Customers range from architects, designers and craftsmen to the Arizona-Sonora Desert Museum, Tubac Golf Resort and Spa, and San Xavier del Bac, for its restoration work.
Stop by their showroom for an idea of some of the items they can produce - furniture to cutting boards.
Details
Tumacacori Mesquite Sawmill and Gallery (www.mesquitedesign.com) is open to the public, 9 a.m.-5 p.m. Monday-Saturday. Closed Sundays. 2007 E. Frontage Road. 1- 520-398-9356.
Other spots to visit
• Tumacacori Outpost and Antiques. Operated by former California antique dealers Jessica and Leandro Ramirez, the store is crammed with antiques and bric-a-brac. Open 11 a.m.-5 p.m. Tuesday-Sunday. 1892 E. Frontage Road. 1-520-398-9626.
• Tumacacori Mission Restaurant. Here 23 years, the restaurant offers fresh Greek food as well as Mexican specialties. Most popular dish: the moussaka. Open 11:30 a.m.-8 p.m. Tuesday-Sunday. Closed Mondays. 1896 E. Frontage Road. 1-520-398-9038.
• Lily's Home and Garden. Four years ago, owner Lyle Collister sold the Santa Rita Lodge in Madera Canyon and rented a studio to paint in Tumacacori. That studio is now Lily's Home and Garden, offering original paintings, floral designs and local handcrafted items. 1932 E. Frontage Road. Open 11 a.m.-4 p.m. Tuesday-Saturday. Call for summer hours: 1-520-398-3134.
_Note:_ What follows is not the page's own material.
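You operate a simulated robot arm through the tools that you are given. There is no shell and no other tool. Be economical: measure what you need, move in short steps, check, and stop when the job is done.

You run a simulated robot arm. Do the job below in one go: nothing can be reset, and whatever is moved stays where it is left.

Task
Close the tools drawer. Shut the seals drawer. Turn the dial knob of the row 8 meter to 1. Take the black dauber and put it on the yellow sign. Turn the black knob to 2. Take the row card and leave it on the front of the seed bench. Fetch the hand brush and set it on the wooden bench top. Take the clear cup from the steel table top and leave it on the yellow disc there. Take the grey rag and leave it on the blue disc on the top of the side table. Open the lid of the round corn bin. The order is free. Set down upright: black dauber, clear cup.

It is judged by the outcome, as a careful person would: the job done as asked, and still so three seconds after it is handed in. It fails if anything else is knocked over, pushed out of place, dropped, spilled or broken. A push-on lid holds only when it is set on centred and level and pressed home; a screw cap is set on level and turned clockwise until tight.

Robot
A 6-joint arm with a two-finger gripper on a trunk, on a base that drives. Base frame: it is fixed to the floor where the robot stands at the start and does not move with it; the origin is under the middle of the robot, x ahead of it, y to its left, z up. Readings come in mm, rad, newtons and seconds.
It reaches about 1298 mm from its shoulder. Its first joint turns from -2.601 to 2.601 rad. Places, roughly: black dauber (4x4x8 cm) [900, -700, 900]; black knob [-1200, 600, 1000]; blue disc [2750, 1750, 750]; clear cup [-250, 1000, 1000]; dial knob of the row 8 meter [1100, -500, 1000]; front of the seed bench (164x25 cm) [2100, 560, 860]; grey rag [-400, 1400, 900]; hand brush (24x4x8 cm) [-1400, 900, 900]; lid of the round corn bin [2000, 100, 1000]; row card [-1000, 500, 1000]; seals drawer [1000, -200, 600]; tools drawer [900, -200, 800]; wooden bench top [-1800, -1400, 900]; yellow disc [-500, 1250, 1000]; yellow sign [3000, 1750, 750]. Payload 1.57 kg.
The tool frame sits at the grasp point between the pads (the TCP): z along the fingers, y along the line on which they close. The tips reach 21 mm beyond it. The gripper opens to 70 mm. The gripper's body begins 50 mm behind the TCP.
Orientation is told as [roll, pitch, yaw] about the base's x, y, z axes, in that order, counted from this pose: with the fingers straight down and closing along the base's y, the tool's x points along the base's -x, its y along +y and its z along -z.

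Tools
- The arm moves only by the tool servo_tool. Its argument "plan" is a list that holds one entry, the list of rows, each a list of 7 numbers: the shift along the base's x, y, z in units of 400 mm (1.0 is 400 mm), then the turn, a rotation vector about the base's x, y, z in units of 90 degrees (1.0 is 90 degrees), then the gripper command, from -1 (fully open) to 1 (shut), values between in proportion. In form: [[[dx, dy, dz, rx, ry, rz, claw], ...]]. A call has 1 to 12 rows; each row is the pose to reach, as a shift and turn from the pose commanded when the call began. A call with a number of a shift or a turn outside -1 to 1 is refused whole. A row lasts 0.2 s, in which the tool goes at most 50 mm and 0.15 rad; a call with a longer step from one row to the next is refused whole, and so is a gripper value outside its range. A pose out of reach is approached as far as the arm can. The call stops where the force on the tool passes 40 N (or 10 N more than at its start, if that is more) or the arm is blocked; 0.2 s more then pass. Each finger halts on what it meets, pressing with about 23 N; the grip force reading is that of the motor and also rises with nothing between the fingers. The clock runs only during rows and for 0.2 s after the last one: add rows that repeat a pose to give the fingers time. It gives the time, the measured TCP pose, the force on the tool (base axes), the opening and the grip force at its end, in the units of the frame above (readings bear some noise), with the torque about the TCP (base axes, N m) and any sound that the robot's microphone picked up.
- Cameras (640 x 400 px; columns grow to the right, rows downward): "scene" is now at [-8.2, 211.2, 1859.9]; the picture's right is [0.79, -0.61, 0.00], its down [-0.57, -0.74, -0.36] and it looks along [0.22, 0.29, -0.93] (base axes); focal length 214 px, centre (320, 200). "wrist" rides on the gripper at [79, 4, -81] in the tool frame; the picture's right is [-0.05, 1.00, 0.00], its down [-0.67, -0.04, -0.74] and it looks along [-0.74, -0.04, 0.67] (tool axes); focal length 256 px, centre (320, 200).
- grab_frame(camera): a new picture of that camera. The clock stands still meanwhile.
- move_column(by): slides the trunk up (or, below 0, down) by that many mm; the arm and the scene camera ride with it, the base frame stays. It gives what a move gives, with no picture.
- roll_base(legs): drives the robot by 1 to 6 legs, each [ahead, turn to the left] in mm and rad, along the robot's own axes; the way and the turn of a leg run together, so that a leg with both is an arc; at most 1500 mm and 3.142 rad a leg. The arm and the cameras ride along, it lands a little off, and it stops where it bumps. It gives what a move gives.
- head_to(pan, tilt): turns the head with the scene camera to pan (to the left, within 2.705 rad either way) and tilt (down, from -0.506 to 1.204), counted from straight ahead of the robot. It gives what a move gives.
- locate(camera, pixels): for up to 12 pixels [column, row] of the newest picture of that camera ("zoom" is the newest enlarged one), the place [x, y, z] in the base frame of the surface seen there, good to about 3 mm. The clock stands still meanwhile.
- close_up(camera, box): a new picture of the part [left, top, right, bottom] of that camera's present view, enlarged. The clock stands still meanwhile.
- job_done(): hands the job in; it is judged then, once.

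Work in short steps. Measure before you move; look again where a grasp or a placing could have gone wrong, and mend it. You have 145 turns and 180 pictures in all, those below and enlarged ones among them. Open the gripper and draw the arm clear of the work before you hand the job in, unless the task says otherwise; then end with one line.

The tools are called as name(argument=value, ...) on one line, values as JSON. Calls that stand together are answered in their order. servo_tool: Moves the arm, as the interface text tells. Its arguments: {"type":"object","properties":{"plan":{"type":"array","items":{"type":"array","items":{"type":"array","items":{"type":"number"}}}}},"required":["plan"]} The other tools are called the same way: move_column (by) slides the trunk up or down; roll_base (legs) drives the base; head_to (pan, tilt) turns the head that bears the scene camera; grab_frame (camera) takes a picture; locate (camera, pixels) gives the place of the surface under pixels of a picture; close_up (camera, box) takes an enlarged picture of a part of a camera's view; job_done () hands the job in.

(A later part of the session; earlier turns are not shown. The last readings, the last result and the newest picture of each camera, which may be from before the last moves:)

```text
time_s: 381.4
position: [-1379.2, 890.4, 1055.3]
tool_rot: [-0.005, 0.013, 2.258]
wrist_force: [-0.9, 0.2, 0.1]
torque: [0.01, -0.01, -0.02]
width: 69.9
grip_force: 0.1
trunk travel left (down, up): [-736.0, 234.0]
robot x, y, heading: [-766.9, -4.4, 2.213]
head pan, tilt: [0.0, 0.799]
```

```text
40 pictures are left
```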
• The Spanish Horse Gift Gallery. Offers Mexican pastries and coffee, as well as Mexican furniture, Talavera pottery and Southwestern jewelry. Open 10 a.m.-5 p.m. daily. 1890 E. Frontage Road. 1- 520-398-2557.
Did you know
More than 90,000 adobe blocks were used to build the Franciscan church at Tumacácori between 1800 and 1822.
Info available
A 15-minute video is available in the museum, as well as a self-guiding tour book. Hours are 9 a.m.-5 p.m. daily. Admission is $3, ages 16 and older. 1891 E. Frontage Road. 1-520-398-2341.